Government policies on education and training are doing nothing to plug the UK’s productivity gap, according to Miles Templeman, director general of the Institute of Directors.
In a speech to the Institute of Economic Affairs in Central London later today Templeman will lay the blame for weak productivity – compared to other G8 economies – squarely on historical under-investment in education.
He will tell the audience that successive generations of policy-makers have been aware of deficiencies in education and training but have failed to rectify them.
“Despite 11 years of compulsory education, about 25,000 pupils leave school at 16 without a single GCSE to their name.

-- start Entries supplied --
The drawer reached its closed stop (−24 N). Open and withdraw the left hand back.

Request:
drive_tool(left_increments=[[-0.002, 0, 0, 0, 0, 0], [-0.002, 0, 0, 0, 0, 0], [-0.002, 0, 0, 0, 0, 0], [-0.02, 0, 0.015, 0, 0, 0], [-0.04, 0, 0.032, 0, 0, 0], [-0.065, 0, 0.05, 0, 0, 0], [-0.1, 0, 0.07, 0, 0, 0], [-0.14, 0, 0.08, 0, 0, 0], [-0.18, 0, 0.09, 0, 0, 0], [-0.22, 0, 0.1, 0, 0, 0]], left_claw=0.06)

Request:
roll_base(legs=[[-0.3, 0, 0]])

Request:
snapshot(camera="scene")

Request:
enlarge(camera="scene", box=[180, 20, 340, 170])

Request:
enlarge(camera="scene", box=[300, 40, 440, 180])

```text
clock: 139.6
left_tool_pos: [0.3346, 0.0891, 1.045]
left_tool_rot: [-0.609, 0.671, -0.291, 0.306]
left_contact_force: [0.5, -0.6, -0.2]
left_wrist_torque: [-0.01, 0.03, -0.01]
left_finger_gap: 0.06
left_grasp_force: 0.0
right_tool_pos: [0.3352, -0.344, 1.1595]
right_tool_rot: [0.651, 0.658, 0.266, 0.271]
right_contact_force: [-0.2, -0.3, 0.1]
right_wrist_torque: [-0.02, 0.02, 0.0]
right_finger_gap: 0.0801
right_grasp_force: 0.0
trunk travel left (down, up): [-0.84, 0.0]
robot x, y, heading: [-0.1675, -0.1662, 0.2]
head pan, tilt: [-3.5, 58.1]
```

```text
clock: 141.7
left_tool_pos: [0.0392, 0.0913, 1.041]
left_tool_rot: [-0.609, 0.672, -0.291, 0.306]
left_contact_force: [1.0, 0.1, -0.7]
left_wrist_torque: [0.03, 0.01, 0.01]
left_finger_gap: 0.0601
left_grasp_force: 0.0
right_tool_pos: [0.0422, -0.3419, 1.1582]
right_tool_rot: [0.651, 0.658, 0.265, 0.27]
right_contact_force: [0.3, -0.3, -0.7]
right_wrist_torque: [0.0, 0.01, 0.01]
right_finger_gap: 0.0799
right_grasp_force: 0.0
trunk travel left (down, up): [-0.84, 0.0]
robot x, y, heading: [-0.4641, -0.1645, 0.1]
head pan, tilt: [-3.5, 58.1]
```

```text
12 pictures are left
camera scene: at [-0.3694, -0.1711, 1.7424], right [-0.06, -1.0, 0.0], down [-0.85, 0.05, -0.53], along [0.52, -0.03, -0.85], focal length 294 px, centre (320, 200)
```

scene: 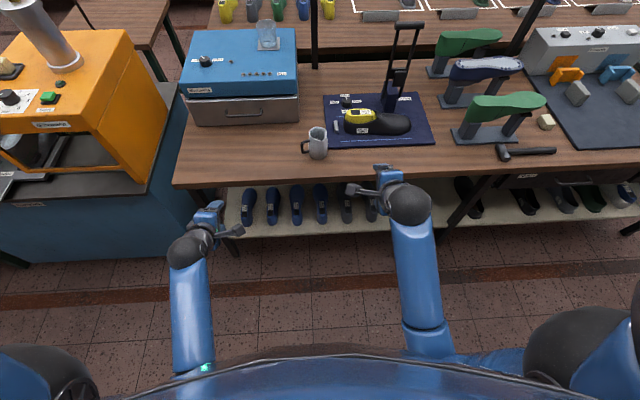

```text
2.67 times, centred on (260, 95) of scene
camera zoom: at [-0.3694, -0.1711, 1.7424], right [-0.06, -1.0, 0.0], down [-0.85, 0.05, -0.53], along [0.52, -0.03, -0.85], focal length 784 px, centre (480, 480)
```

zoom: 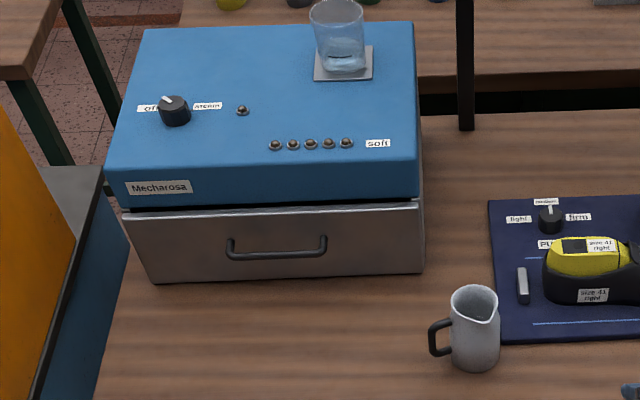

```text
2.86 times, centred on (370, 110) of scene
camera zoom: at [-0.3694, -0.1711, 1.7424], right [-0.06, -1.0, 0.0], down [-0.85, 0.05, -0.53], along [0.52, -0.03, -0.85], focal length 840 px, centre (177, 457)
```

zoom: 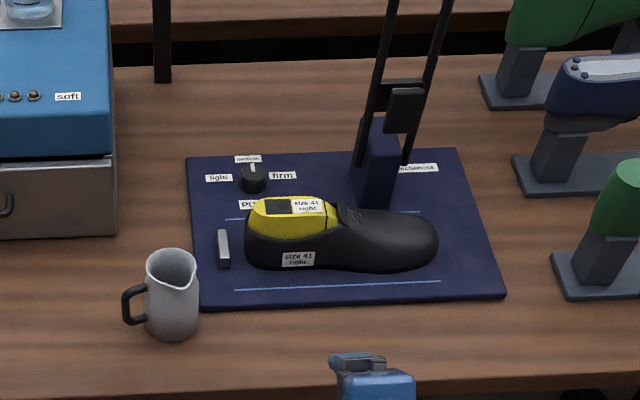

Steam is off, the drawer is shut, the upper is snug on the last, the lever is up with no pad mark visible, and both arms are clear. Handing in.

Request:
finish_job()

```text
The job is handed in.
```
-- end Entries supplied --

Around four and a half million people have no qualifications at all,” he will say.
Added to the problem of poor basic skills, the UK has also failed to develop a proper system of vocational education, Templeman will claim.
“Many businesses experience skill shortages and are unable to recruit the adequately skilled individuals from the labour market that they need.
“In 2004, 135,000 vacancies could not be filled because of skill shortages.
“Other businesses suffer from skills gaps, whereby some of their employees lack the skills that they need to carry out their jobs effectively,” he will say.
Templeman will set out a four-point plan to boost the UK’s productivity:
An improvement of standards in literacy and numeracy, English and maths being the building blocks for further progression in education and training
An improvement in the system of apprenticeships. At present too many apprentices are receiving poor quality training from poor providers, resulting in too many trainees failing to complete training programmes
Vocational qualifications must meet the needs of employers – in too many schools this is not the case. Ofsted has condemned Advanced Vocational Level qualifications, for example
The Government should reduce the tax burden on business to allow firms to invest more money in training and skills development.